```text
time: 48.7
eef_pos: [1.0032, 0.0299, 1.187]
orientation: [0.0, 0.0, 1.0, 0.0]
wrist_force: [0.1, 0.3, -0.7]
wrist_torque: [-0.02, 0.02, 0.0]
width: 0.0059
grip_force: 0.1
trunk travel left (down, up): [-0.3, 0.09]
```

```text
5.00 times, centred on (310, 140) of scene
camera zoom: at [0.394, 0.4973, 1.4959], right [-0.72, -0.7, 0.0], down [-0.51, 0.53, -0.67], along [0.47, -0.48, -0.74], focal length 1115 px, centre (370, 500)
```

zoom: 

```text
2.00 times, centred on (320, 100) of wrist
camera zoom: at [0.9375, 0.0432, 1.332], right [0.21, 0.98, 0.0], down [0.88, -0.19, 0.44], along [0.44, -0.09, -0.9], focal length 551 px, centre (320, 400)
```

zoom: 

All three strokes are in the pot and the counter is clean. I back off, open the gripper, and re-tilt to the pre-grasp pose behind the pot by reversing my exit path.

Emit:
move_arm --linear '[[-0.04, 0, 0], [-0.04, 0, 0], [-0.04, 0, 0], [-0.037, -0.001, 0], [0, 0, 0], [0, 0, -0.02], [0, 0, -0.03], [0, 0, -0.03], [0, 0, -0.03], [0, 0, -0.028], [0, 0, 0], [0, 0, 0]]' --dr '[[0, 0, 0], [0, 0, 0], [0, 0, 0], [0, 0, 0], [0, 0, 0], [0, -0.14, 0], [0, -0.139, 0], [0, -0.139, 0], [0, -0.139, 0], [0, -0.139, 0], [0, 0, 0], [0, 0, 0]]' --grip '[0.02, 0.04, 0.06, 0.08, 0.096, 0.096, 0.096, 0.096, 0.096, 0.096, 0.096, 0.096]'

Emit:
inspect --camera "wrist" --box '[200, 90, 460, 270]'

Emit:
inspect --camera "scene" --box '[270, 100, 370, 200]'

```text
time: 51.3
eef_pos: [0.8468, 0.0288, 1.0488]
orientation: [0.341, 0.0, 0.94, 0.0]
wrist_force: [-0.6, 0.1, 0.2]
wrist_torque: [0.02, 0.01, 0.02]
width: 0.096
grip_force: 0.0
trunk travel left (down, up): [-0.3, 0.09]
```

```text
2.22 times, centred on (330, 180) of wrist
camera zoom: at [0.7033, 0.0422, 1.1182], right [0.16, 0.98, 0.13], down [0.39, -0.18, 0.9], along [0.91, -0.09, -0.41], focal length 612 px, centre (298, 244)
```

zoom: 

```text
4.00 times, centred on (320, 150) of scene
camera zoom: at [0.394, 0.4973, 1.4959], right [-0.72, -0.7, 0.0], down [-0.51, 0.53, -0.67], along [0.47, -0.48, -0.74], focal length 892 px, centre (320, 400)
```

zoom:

◆ The exercise: Please reproduce each line exactly as written.

◆ Written answer:
```text
time: 48.7
eef_pos: [1.0032, 0.0299, 1.187]
orientation: [0.0, 0.0, 1.0, 0.0]
wrist_force: [0.1, 0.3, -0.7]
wrist_torque: [-0.02, 0.02, 0.0]
width: 0.0059
grip_force: 0.1
trunk travel left (down, up): [-0.3, 0.09]
```

```text
5.00 times, centred on (310, 140) of scene
camera zoom: at [0.394, 0.4973, 1.4959], right [-0.72, -0.7, 0.0], down [-0.51, 0.53, -0.67], along [0.47, -0.48, -0.74], focal length 1115 px, centre (370, 500)
```

zoom: 

```text
2.00 times, centred on (320, 100) of wrist
camera zoom: at [0.9375, 0.0432, 1.332], right [0.21, 0.98, 0.0], down [0.88, -0.19, 0.44], along [0.44, -0.09, -0.9], focal length 551 px, centre (320, 400)
```

zoom: 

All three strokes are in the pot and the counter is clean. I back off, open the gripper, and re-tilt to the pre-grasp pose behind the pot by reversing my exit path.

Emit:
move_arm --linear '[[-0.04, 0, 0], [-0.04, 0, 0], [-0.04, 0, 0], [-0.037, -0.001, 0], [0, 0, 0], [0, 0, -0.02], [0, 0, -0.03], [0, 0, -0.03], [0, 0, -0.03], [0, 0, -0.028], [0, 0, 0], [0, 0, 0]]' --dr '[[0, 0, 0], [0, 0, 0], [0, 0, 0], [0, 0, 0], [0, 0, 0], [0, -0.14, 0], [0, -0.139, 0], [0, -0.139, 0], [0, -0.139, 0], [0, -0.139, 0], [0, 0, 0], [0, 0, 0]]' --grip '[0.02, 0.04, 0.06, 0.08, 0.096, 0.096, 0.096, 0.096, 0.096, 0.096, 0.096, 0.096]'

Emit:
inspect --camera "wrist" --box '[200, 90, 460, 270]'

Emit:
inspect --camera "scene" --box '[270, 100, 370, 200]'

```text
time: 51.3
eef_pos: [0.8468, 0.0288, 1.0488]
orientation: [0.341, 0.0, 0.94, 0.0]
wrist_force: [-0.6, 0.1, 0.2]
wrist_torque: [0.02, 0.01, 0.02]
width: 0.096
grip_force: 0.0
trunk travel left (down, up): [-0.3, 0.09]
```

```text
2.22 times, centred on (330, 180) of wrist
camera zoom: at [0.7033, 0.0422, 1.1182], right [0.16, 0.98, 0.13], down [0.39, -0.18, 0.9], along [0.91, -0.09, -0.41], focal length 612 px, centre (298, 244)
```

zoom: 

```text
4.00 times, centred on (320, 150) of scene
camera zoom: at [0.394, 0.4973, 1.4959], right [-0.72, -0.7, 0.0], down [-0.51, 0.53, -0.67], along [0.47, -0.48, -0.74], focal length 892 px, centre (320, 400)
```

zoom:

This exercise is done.